Kepala Desa Sidowarno, Jaka Sumarna, menyampaikan apresiasi besar atas inisiatif ini. Menurutnya, penggunaan drone adalah “langkah maju” yang krusial untuk mengatasi kendala pengelolaan lahan tradisional, termasuk masalah lahan yang sering tidak terkelola maksimal.
“Tidak mungkin teknologi pertanian itu tetap tradisional. Mesti harus modern, harus berkembang, harus maju,” ujar perwakilan dari PT Agro Mahasidha. Teknologi drone ini dinilai lebih cepat, lebih akurat, lebih merata, dan lebih efisien dari sisi biaya dibandingkan metode penyemprotan manual.
Selain padi, petani juga berhasil mengembangkan program penanaman kedelai di lahan seluas satu hektar dengan kualitas unggul, yang diharapkan dapat terus dikembangkan.

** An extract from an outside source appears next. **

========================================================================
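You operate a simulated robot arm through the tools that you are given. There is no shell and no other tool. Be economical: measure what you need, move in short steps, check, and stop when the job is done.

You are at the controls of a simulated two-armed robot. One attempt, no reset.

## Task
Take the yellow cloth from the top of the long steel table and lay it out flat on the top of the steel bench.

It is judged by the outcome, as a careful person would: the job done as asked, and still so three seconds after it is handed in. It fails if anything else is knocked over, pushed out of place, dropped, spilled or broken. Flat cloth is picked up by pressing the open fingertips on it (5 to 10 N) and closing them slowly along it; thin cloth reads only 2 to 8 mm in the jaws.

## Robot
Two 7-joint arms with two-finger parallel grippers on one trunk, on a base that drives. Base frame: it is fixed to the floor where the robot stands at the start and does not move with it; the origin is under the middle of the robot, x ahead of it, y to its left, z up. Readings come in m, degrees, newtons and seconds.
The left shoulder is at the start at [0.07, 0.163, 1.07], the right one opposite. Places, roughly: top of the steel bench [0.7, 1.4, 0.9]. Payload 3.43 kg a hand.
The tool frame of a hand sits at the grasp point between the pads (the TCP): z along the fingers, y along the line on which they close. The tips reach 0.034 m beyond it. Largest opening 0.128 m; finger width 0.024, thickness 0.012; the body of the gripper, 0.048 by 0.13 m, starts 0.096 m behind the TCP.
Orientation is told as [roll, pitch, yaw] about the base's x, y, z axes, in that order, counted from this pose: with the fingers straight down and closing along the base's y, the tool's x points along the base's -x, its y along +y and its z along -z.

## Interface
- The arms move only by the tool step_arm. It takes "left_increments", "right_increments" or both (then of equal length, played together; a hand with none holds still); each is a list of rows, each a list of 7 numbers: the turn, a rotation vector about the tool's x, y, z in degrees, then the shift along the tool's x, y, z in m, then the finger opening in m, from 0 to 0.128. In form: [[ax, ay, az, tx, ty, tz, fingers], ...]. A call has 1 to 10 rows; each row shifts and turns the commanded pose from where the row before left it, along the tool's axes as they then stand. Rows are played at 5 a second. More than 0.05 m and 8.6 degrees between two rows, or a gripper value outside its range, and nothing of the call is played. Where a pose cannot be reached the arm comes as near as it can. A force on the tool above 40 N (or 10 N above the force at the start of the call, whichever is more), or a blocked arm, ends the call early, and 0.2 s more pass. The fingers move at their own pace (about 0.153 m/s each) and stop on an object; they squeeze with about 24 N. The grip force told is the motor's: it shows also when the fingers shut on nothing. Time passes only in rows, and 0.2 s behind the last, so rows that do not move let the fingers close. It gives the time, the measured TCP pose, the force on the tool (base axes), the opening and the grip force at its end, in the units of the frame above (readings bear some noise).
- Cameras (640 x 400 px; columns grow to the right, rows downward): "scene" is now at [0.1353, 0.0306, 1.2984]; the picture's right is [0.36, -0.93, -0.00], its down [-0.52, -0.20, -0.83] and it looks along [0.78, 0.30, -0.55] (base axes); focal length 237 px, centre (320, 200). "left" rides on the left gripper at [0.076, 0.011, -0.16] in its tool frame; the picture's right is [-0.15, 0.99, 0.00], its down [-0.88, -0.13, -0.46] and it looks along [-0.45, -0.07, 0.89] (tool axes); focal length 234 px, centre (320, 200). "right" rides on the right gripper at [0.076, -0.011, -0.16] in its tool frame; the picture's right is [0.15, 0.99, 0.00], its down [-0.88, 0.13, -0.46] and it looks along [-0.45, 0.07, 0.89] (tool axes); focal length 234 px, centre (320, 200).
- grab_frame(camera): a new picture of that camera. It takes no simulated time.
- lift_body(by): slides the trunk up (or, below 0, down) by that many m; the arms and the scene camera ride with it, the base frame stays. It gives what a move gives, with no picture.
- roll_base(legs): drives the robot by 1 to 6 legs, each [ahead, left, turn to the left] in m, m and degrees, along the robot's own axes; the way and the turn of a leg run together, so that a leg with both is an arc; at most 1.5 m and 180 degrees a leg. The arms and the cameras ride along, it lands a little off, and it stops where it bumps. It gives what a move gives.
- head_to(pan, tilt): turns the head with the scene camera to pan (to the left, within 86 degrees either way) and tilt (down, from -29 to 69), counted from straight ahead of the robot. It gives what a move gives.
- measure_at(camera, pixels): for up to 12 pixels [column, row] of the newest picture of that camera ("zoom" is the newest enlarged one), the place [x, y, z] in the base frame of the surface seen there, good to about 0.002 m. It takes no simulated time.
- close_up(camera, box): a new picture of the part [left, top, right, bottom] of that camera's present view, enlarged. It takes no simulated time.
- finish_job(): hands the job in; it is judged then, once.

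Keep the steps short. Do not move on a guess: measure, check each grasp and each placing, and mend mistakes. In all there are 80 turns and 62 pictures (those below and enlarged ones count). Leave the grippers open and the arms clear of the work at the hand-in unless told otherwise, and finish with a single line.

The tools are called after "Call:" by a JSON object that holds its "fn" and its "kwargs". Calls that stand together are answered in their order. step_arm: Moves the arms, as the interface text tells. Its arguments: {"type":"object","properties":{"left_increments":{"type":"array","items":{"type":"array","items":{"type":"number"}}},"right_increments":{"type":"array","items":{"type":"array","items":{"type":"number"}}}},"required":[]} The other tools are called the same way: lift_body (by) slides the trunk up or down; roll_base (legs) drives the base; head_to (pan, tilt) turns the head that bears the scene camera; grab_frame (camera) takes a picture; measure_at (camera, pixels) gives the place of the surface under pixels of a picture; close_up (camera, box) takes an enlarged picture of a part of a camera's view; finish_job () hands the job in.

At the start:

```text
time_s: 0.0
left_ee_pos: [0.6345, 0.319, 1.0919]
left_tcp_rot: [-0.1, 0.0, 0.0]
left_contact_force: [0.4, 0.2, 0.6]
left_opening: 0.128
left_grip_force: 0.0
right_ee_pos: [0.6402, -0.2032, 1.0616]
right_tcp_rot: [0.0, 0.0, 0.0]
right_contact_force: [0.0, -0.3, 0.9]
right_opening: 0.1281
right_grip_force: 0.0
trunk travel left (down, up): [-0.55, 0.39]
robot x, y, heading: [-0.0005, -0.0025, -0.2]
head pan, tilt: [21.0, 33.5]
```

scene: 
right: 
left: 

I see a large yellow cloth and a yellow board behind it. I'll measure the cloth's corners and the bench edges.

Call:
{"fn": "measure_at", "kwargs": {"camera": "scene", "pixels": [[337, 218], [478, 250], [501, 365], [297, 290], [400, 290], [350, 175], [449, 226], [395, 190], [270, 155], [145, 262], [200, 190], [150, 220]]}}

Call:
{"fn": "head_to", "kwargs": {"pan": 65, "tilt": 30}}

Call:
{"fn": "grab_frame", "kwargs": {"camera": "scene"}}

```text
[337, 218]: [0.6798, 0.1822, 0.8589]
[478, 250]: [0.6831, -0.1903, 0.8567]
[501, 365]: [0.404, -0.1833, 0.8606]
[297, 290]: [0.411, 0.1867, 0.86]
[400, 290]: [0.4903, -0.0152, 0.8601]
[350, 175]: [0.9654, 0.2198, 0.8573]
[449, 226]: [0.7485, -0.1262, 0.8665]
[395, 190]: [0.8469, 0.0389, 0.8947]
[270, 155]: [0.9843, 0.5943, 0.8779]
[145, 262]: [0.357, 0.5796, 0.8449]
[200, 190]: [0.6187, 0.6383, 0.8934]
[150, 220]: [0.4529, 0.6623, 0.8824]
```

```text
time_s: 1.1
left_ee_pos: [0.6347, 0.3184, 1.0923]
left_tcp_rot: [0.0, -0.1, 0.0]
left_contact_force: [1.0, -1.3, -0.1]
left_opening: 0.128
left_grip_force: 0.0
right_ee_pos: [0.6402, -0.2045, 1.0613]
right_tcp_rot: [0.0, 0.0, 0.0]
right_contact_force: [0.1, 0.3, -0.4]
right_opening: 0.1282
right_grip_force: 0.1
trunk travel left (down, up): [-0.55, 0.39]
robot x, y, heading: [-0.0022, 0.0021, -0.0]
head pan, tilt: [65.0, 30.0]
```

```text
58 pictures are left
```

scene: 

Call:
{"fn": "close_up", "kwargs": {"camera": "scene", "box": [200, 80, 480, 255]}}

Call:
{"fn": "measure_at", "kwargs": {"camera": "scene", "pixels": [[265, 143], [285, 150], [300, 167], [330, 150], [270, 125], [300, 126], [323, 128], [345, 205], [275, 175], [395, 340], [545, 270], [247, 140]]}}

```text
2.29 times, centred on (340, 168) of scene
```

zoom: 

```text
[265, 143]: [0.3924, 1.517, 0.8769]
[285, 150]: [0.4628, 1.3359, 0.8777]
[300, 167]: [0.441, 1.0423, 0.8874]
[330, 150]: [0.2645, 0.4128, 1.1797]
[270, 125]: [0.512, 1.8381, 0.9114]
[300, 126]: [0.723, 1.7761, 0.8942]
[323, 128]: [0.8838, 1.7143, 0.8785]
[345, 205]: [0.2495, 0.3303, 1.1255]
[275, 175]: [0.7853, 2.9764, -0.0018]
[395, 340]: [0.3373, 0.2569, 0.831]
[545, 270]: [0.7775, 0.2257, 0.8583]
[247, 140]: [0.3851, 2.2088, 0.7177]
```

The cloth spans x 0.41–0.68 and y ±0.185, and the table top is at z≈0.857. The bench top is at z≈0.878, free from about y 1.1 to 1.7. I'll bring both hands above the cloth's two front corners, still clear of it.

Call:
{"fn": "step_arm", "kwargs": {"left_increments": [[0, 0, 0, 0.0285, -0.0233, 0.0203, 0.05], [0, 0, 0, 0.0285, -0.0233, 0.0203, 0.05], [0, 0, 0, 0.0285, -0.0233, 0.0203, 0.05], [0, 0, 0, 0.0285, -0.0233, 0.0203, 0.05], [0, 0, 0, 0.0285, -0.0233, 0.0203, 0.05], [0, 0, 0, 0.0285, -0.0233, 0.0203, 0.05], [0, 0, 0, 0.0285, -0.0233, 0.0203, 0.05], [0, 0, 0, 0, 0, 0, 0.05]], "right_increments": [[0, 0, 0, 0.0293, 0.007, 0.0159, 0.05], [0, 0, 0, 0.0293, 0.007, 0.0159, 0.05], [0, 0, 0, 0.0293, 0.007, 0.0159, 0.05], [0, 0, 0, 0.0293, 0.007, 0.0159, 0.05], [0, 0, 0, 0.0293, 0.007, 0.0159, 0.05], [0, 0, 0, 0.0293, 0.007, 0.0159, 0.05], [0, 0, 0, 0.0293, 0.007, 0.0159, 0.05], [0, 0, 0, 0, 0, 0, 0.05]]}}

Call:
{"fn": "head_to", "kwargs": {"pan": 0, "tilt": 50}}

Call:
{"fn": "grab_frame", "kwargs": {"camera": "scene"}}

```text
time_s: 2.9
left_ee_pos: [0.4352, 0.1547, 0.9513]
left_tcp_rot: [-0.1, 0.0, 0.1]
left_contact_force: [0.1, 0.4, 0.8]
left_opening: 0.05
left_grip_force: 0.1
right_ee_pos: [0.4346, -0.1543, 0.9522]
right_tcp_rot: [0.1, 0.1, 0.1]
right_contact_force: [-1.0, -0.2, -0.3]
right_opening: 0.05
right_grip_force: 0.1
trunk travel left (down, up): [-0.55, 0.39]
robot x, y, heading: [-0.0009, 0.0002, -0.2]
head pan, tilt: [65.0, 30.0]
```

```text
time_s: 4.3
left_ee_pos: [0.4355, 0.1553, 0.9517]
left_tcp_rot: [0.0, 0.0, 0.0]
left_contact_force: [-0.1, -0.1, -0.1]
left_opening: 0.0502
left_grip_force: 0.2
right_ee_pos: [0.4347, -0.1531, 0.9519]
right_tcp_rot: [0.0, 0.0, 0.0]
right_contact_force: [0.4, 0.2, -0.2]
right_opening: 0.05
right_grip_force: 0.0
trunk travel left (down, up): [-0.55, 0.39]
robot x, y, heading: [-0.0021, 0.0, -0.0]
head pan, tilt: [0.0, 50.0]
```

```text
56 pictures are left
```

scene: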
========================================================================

*11 Hektar Gagal Panen Akibat Hama Tikus*
Berbanding terbalik dengan semangat modernisasi, petani di Sidowarno tengah menghadapi serangan hama tikus yang menyebabkan kerugian signifikan. Dari total lahan yang dikelola Jaka Semarna dan kelompoknya yang mencapai 45 hektar, sebanyak *11 hektar* dipastikan mengalami gagal panen. Bahkan, sebagian lahan sudah harus ditanam ulang sebanyak dua kali karena serangan yang terus menerus.
Menanggapi krisis ini, para petani tidak menyerah dan memilih jalur tradisional yang melibatkan seluruh warga: *Gropyokan*. Gropyokan adalah gerakan pembasmian tikus secara gotong royong yang dilakukan secara berkelompok.
Pemerintah desa memberikan dukungan finansial dengan memberikan insentif sebesar *Rp1.500* untuk setiap ekor tikus yang berhasil dibasmi. Dalam satu kali aksi gropyokan, petani rata-rata berhasil menangkap antara 200 hingga 300 ekor tikus.
Meskipun demikian, tantangan utama adalah kecepatan perkembangbiakan hama tikus yang luar biasa. Selain gropyokan, petani juga mengerahkan berbagai upaya lain seperti menggunakan jaring dan teknik pengemposan untuk mengendalikan populasi hama.
Inisiatif drone dan upaya gropyokan ini menunjukkan dualisme perjuangan petani Sidowarno: berinovasi untuk masa depan yang lebih baik, sambil berjuang keras mempertahankan hasil panen dari ancaman hama yang tak henti
( WIWIT )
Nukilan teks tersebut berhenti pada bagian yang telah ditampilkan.